Excerpted passage:
If you can't stop worrying, then maybe you're not being his friend; instead it sounds like you're trying to be his parent.

 

I agree...this is very true...and I think what you have in quotations is word for word what I should say...I've had to act like this guy's parent before, and I'm willing to help him out now...but if he is just going to keep doing what he is doing then I should just stop worrying so much about it.

 

OMG! Is is name David? - cos I'd SWEAR that's my brother!!

 

The WORST thing you can do for him is perpetuate his issues by ever lending him money, paying for things for him or letting him spend money on you.

 

Its very frustrating I know... but the good news is...it's not your problem. Its his. All you can really do is stand on the side lines and shake your head.

 

haha...no...its not your brother...and I've never given him money, and I know he would never ask for it...but among our group of friends its very common for us all to buy rounds of drinks for eachother...pick up tabs...that sort of thing...not just he and I, but everyone does it.

 

what kind of friend would I be though if I just stood back and watched him go into financial ruin? I understand it is his problem...but he is my friend...and just like if I had a friend on drugs I would do what I could to help him, I think I should do the same to help this guy.

 

 

Maybe you could both sign up for a money management class? I'm sure you don't need it, but he might feel better and more inclined to go if he's got a friend with him. Or refer him to a financial counselor or something. In the end it's up to him to learn how to handle his money. If he won't do anything about it and starts complaining, change the topic. If he won't help himself, you don't need to hear about it.

Data shown:
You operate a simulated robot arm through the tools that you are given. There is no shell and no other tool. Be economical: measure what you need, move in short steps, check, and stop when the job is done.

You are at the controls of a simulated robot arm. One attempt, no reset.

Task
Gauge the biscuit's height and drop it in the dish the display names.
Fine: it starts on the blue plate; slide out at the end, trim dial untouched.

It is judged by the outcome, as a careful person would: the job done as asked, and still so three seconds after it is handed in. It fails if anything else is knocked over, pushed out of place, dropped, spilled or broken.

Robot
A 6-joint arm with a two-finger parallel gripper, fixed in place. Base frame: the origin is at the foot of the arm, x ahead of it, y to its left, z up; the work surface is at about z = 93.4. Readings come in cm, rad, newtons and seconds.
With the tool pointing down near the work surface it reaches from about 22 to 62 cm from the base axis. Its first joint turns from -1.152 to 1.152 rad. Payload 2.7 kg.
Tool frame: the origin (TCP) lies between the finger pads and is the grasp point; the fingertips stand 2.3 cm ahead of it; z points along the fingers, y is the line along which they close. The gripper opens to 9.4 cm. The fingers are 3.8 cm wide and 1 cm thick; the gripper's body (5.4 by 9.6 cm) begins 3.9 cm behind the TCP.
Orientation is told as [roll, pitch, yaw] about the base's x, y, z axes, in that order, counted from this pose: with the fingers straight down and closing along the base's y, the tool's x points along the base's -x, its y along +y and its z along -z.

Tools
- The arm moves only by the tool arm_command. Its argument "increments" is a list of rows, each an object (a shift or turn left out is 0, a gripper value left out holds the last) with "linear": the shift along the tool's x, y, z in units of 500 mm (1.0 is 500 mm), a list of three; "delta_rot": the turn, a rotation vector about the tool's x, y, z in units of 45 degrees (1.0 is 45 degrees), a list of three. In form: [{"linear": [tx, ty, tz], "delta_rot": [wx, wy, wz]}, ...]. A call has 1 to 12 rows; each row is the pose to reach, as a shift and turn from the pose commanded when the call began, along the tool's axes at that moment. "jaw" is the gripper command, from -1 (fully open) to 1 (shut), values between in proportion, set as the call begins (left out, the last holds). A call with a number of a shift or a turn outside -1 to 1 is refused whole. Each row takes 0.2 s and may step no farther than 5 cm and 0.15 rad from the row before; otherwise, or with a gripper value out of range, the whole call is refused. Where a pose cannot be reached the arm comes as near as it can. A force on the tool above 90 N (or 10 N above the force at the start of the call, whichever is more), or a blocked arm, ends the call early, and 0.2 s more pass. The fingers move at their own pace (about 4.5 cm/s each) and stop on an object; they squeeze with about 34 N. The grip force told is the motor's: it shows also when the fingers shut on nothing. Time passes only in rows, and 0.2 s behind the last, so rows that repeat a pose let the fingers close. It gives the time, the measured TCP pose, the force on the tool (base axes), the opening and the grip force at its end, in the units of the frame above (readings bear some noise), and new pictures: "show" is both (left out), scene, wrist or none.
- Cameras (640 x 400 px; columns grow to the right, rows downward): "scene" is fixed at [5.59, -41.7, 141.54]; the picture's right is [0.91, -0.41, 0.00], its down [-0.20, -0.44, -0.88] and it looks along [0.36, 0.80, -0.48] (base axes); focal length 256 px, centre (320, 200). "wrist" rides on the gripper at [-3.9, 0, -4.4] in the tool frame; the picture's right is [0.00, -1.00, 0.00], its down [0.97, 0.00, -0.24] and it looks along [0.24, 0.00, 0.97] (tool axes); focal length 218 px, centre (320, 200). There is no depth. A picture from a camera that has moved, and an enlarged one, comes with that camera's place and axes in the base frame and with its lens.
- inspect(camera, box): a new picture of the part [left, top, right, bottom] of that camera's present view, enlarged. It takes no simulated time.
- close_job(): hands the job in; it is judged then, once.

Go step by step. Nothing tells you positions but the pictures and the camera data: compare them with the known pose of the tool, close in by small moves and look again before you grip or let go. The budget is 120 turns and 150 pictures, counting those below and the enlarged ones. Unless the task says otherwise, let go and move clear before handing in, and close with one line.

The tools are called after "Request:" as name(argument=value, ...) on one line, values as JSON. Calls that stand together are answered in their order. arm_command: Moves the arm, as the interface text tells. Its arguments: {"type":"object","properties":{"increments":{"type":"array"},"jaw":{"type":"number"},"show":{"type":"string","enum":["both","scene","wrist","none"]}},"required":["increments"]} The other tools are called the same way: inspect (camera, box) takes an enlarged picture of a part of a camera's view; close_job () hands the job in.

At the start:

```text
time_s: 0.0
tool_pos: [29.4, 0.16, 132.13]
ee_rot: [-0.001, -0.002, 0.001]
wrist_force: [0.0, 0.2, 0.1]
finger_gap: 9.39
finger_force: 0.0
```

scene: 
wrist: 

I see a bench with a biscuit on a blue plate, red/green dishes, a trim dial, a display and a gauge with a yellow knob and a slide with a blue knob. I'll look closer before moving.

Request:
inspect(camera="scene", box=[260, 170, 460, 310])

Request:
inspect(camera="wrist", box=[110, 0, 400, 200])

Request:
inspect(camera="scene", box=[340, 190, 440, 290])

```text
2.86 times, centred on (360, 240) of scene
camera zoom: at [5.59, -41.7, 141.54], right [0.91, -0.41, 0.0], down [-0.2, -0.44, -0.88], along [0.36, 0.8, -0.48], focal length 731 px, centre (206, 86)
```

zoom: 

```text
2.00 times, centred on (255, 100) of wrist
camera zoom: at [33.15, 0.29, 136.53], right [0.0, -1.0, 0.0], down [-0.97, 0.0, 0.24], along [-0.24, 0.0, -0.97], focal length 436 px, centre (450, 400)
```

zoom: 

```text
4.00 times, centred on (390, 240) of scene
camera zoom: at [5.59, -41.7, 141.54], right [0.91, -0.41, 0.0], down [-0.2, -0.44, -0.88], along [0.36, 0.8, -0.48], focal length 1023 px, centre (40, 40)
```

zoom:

What is expected: Your answer is an exact quotation from the excerpted passage: it starts at "what kind of" and ends at "hear about it.".

Response:
what kind of friend would I be though if I just stood back and watched him go into financial ruin? I understand it is his problem...but he is my friend...and just like if I had a friend on drugs I would do what I could to help him, I think I should do the same to help this guy.

 

 

Maybe you could both sign up for a money management class? I'm sure you don't need it, but he might feel better and more inclined to go if he's got a friend with him. Or refer him to a financial counselor or something. In the end it's up to him to learn how to handle his money. If he won't do anything about it and starts complaining, change the topic. If he won't help himself, you don't need to hear about it.